Western Perimeter Road and Terminal 5 area
• There are no parking areas or lay-bys along the Western Perimeter Road due to T5 construction.
• Footpaths on the Western Perimeter Road are non-existent due to the road diversion works in progress.
• Viewing from the Terminal 5 construction sites is unavailable and untrained / unauthorised persons will be removed for their own safety.
The plane, which is on its farewell tour of Britain, spent four hours at the airports before heading back to Heathrow. Airport officials estimate that 10,000 people gathered at each of the airports to see the plane at special visitor viewing points as well as on verges and lay-bys near the airports.
In Birmingham, before landing, the crowd cheered excitedly when the air traffic controllers offered to route Concorde, commanded by Les Brodie, over the airport at 2500ft and this was agreed to by the crew. The aircraft then flew over the city centre before circling into landing to be met by civic and business leaders from Birmingham and Solihull.
The dignitaries toured the aircraft and met the crew before she was refuelled and catered for the return flight which was commanded by pilot Andy Mills. On-board Concorde Alpha-Charlie were 66 competition winners, who were taken on a flight via the Bay of Biscay. Another 66 were on the return leg.
Alpha-Echo was on duty to carry out the same flight via the Bay of Biscay to Belfast, this time with Mike Bannister on the flight deck.
British Airways said it wanted as many people as possible to experience supersonic travel before Concorde retires on Friday.
Martin George, British Airways director of marketing, said: "This is the very last chance many people will have to see Concorde fly and we are delighted that it is visiting all the capital cities in England, Scotland, Northern Ireland and Wales."
"People on the ground can say their own personal goodbyes and, of course, those travelling as passengers on the last flights will have become part of history.''
Among those on board G-BOAE were a number of VIPs, corporate customers, invited guests, and the 20 Northern Ireland prizewinners in the British Airways Concorde competition.

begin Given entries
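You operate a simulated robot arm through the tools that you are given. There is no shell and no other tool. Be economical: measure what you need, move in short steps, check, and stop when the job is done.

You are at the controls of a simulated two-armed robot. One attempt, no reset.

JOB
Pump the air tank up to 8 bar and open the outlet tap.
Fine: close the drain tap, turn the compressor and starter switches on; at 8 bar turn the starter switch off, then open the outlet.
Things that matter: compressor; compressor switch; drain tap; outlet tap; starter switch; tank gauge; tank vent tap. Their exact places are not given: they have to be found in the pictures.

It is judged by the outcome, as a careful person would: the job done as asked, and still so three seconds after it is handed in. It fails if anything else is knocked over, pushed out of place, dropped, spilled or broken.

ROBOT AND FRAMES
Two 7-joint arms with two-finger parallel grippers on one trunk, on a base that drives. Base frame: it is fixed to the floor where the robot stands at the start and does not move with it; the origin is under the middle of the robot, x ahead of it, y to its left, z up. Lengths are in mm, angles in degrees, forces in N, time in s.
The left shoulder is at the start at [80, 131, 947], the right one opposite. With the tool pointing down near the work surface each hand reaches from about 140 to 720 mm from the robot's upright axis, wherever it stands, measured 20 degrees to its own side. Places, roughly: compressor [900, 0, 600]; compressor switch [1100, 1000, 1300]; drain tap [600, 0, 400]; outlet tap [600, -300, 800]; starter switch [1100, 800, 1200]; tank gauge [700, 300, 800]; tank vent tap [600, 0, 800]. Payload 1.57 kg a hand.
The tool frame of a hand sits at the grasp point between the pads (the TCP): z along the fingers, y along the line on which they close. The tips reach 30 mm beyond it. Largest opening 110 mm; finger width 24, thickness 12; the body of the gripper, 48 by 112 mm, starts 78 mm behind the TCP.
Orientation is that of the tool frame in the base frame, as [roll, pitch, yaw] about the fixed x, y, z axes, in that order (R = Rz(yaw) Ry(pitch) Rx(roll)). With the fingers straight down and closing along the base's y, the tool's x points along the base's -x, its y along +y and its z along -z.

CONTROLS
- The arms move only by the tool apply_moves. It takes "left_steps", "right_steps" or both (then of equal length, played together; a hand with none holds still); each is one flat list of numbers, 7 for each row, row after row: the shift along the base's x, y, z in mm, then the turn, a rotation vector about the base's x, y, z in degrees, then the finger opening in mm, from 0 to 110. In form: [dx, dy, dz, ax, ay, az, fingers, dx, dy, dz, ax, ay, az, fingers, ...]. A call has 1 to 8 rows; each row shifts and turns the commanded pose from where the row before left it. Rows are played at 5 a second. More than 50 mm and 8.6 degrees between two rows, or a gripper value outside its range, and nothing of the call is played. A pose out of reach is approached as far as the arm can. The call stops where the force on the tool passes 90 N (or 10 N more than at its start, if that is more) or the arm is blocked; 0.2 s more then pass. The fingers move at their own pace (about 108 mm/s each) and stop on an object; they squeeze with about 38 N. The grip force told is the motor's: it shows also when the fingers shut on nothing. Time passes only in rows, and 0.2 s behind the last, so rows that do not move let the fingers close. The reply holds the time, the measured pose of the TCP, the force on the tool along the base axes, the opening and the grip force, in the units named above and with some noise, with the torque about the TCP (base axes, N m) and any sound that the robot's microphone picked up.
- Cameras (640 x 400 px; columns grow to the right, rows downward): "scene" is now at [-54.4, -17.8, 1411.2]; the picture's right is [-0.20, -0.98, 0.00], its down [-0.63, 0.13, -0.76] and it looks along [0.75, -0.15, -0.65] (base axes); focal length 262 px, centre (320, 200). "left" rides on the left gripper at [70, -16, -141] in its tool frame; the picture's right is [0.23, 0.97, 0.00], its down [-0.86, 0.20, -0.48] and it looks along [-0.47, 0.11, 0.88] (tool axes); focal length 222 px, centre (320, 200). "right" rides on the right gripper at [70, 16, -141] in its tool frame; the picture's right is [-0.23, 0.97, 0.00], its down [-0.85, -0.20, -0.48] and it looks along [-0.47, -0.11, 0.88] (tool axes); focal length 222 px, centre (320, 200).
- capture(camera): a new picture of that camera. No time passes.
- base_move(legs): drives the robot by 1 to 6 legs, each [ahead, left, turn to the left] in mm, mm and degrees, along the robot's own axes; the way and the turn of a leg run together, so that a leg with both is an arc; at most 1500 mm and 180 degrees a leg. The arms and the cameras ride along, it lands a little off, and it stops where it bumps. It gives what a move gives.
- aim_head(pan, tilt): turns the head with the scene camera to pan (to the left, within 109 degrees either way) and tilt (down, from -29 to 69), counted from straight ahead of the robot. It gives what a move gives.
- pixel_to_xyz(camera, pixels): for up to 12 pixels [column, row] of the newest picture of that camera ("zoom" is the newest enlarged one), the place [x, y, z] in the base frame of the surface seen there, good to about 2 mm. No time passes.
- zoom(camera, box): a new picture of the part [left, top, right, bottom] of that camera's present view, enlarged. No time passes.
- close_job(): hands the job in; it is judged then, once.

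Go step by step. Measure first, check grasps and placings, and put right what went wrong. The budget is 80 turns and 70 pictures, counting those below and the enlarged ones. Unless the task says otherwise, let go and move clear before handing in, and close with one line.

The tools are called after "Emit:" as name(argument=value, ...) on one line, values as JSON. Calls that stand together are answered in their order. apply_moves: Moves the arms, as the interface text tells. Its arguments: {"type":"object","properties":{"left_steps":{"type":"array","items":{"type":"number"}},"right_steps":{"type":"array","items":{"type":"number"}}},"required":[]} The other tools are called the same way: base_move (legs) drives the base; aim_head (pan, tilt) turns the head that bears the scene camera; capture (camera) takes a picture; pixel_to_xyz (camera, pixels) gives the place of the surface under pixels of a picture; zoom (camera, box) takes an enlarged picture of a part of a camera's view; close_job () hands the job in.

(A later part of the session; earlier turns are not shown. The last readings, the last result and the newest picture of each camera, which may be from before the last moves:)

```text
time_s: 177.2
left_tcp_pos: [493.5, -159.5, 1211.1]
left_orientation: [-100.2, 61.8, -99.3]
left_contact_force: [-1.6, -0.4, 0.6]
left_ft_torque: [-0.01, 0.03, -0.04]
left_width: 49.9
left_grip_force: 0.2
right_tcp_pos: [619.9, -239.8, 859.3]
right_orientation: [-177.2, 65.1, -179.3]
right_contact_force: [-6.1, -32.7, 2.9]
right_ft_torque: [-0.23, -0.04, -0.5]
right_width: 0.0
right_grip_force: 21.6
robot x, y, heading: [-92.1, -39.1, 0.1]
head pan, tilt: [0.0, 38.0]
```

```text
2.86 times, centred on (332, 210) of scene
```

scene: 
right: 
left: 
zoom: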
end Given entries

All the airport tour stops have been congratulated by the public who turned out to wish Concorde farewell for their excellent organisation to ensure everyone got a good view of the aircraft. One Concorde regular commented that "it was a shame Heathrow airport had not taken a leaf out of Birmingham's book and make sure everyone was catered for, rather than turning people away and towing off their cars to the police pound."
This website will fully detail these flights soon on the BA tour page.
As the farewell tour passed the halfway point, British Airways has again been forced to postpone its long-awaited announcement on the final homes for its Concorde fleet, after initially telling the media it would announce them this week, possibly on the 23rd or 24th.
The delay is understood to be caused by an ongoing legal wrangle with potential sites that will see the aircraft maintained by the museum, but owned by BA.
BA is still refusing to officially confirm any details surrounding the retirement plan for its fleet of seven Concordes.
Richard Goodfellow, a BA spokesman, said: "We have always wanted to announce all seven homes together - and that is still our intention. There are some complex legal issues involved with this, and therefore it is likely that the announcement will be made some time next week rather than this week as we had previously said."
It had been expected that Filton - where Concorde was designed, built and tested - would be named as one of the museum locations tomorrow or on Friday. However, that will now not happen until next week at the earliest, which could mean the date for its arrival at the north Bristol aerodrome could be pushed further towards the end of November.
But it is known that this latest setback has led to Airbus having to put on hold a number of plans it had in place for a high-profile celebration to mark the plane's homecoming.